## EXERCISE AIM
The data below should be restated word for word, with every picture omitted.

## DATASET CONTENT
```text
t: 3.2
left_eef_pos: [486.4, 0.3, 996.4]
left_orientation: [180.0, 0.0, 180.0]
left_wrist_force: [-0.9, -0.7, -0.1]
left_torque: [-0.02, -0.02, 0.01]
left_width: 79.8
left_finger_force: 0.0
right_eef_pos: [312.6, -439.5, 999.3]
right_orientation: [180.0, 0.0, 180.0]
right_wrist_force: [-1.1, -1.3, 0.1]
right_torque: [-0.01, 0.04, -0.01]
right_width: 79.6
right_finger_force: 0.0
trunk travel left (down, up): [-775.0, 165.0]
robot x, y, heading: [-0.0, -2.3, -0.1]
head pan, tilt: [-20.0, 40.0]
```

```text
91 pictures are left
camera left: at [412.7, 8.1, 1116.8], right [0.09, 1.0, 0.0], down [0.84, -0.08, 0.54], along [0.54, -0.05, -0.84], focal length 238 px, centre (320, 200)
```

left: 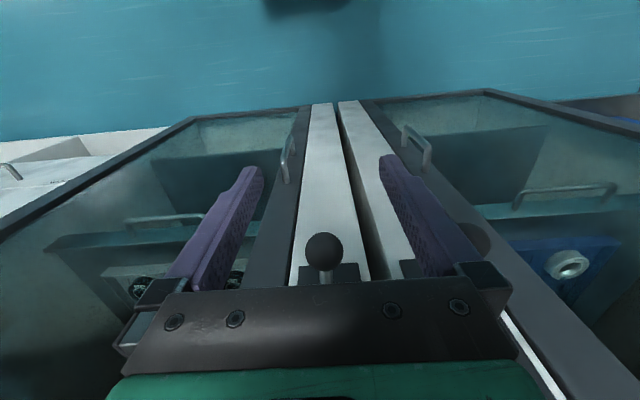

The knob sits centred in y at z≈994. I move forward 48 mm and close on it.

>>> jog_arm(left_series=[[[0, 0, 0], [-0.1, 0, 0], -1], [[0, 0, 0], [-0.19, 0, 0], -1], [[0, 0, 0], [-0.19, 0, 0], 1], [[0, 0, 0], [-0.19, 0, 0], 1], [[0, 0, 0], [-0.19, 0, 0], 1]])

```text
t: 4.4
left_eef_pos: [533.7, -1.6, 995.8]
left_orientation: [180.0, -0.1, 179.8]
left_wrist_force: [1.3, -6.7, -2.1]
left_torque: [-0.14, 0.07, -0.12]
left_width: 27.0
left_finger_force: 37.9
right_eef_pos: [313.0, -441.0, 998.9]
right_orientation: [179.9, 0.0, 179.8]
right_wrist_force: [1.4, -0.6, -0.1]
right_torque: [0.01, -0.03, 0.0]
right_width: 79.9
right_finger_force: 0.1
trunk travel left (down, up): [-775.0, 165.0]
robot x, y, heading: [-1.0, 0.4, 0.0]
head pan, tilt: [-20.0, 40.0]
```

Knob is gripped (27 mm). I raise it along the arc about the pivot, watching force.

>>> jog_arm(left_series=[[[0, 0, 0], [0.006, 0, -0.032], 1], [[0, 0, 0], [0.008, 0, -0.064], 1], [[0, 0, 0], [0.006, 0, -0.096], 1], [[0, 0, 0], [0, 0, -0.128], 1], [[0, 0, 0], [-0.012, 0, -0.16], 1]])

## OUTPUT OF THE TASK
```text
t: 3.2
left_eef_pos: [486.4, 0.3, 996.4]
left_orientation: [180.0, 0.0, 180.0]
left_wrist_force: [-0.9, -0.7, -0.1]
left_torque: [-0.02, -0.02, 0.01]
left_width: 79.8
left_finger_force: 0.0
right_eef_pos: [312.6, -439.5, 999.3]
right_orientation: [180.0, 0.0, 180.0]
right_wrist_force: [-1.1, -1.3, 0.1]
right_torque: [-0.01, 0.04, -0.01]
right_width: 79.6
right_finger_force: 0.0
trunk travel left (down, up): [-775.0, 165.0]
robot x, y, heading: [-0.0, -2.3, -0.1]
head pan, tilt: [-20.0, 40.0]
```

```text
91 pictures are left
camera left: at [412.7, 8.1, 1116.8], right [0.09, 1.0, 0.0], down [0.84, -0.08, 0.54], along [0.54, -0.05, -0.84], focal length 238 px, centre (320, 200)
```

left: 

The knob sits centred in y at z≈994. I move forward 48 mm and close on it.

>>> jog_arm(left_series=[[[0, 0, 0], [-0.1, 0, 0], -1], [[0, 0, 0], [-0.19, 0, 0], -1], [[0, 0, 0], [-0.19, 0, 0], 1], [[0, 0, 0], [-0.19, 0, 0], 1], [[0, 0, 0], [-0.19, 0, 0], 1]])

```text
t: 4.4
left_eef_pos: [533.7, -1.6, 995.8]
left_orientation: [180.0, -0.1, 179.8]
left_wrist_force: [1.3, -6.7, -2.1]
left_torque: [-0.14, 0.07, -0.12]
left_width: 27.0
left_finger_force: 37.9
right_eef_pos: [313.0, -441.0, 998.9]
right_orientation: [179.9, 0.0, 179.8]
right_wrist_force: [1.4, -0.6, -0.1]
right_torque: [0.01, -0.03, 0.0]
right_width: 79.9
right_finger_force: 0.1
trunk travel left (down, up): [-775.0, 165.0]
robot x, y, heading: [-1.0, 0.4, 0.0]
head pan, tilt: [-20.0, 40.0]
```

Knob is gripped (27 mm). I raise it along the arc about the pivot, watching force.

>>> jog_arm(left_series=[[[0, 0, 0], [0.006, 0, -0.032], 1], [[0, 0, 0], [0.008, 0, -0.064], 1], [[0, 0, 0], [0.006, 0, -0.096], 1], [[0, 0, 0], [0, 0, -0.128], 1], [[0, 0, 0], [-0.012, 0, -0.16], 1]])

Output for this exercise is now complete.